The JWST Spectroscopic Properties of Galaxies at $z=9-14$

Abstract: We characterize the JWST spectra of $61$ galaxies at $z=9-14$, including $30$ newly-confirmed galaxies. We directly compare the $z>9$ spectroscopic properties against $401$ galaxies at $6<z\<9$, with the goal of identifying evolution in the star formation histories and ISM. We measure rest-UV emission line properties and UV continuum slopes, while also investigating the rest-optical emission lines for the subset of galaxies at $9.0<z\<9.6$. With these spectra, we constrain the stellar masses, specific star formation rates, dust attenuation, and the average metallicity and abundance pattern of $z\>9$ galaxies. Our dataset indicates that the emission lines undergo a marked change at $z>9$, with extremely large CIII], H$\beta$, and H$\gamma$ EWs becoming $2-3\times$ more common at $z>9$ relative to $6<z\<9$. Using the spectra, we infer the distribution of SFRs on short (SFR$_{\rm 3Myr}$) and medium (SFR$_{\rm 3-50Myr}$) timescales, finding that rapid SFR upturns (large SFR$_{\rm 3Myr}$/SFR$_{\rm 3-50Myr}$ ratios) are significantly more likely among $z\>9$ galaxies. These results may reflect a larger dispersion in UV luminosity at fixed halo mass and larger baryon accretion rates at $z>9$, although other physical effects may also contribute.
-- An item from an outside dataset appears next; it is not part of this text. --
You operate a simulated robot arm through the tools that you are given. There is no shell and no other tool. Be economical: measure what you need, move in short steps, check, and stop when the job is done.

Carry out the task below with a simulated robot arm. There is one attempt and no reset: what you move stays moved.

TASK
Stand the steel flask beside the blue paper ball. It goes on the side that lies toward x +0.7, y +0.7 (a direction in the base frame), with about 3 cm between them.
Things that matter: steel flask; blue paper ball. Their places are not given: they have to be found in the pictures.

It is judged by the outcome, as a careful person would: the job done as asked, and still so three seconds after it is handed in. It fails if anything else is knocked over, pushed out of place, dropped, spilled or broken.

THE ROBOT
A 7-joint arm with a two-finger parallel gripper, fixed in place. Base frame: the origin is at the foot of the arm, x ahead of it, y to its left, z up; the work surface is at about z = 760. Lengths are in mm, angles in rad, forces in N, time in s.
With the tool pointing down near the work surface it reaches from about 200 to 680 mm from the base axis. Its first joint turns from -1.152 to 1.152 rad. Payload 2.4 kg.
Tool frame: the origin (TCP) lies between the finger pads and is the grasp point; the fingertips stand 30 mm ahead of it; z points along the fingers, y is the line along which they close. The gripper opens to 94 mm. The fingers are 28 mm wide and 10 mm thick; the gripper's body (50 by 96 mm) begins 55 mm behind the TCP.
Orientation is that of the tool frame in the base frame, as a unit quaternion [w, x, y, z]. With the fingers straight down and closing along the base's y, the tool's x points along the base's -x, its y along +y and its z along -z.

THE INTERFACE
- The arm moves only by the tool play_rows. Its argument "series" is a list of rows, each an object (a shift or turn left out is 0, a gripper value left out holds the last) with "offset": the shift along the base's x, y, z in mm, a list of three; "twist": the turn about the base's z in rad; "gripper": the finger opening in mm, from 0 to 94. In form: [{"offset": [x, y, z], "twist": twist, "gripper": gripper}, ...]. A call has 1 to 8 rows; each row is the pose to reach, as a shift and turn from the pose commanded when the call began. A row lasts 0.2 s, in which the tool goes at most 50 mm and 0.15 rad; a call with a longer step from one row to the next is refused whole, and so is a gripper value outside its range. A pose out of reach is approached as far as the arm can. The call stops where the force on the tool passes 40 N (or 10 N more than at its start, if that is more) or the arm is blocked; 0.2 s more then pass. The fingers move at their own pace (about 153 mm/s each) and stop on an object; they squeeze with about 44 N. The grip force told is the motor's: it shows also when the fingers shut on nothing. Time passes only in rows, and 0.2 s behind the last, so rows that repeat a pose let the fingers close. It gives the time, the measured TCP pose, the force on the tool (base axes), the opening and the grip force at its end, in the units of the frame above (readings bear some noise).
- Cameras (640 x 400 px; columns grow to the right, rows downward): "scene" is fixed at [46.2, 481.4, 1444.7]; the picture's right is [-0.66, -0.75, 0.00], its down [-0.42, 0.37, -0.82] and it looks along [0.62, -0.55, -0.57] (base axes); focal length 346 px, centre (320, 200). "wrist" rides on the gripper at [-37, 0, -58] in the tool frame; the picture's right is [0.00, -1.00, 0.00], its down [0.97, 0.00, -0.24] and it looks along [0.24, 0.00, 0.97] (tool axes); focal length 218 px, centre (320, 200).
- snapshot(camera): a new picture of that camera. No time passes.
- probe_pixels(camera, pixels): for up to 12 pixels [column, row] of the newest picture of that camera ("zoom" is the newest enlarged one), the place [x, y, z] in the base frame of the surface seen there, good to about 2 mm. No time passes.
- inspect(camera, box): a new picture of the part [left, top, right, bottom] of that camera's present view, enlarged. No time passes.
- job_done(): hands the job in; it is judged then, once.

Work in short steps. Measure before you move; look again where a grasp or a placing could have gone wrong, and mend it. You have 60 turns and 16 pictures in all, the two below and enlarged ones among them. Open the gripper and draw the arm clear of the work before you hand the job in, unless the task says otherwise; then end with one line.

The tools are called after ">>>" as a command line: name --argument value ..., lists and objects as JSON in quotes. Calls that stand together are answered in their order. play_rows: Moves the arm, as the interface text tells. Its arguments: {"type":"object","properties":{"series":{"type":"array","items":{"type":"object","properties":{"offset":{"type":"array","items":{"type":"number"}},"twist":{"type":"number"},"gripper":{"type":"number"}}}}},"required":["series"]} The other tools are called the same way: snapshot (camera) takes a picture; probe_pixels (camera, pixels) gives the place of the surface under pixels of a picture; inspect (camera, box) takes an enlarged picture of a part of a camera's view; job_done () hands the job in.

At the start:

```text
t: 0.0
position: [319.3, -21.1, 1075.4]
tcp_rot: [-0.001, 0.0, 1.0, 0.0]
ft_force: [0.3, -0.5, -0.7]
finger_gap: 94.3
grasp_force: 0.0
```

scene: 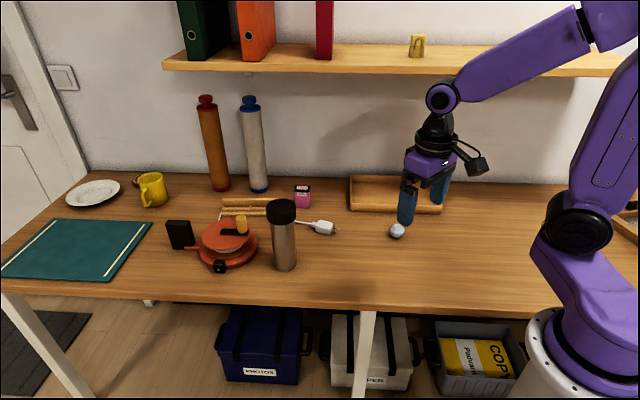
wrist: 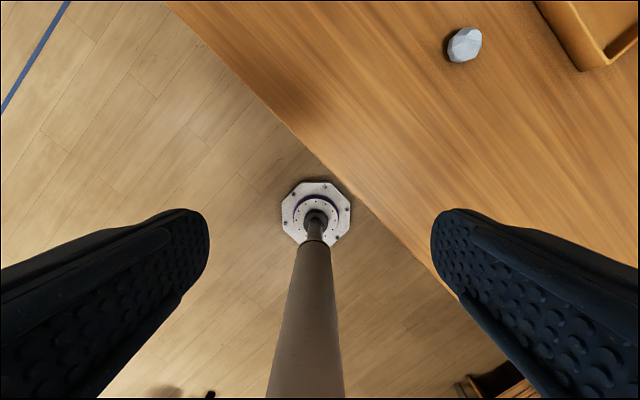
We suggest that the shift in star formation conditions explains the prevalence of extreme nebular spectra that have been detected at $z>9$, with hard ionizing sources and nitrogen-enhancements becoming more typical at the highest redshifts. Finally, we identify five $z>9$ spectroscopically confirmed galaxies with red UV colors ($\beta\gtrsim-1.5$), either revealing a small population with moderate dust attenuation ($\tau_V=0.23-0.35$) or very high density nebular-dominated galaxies with hot stellar populations.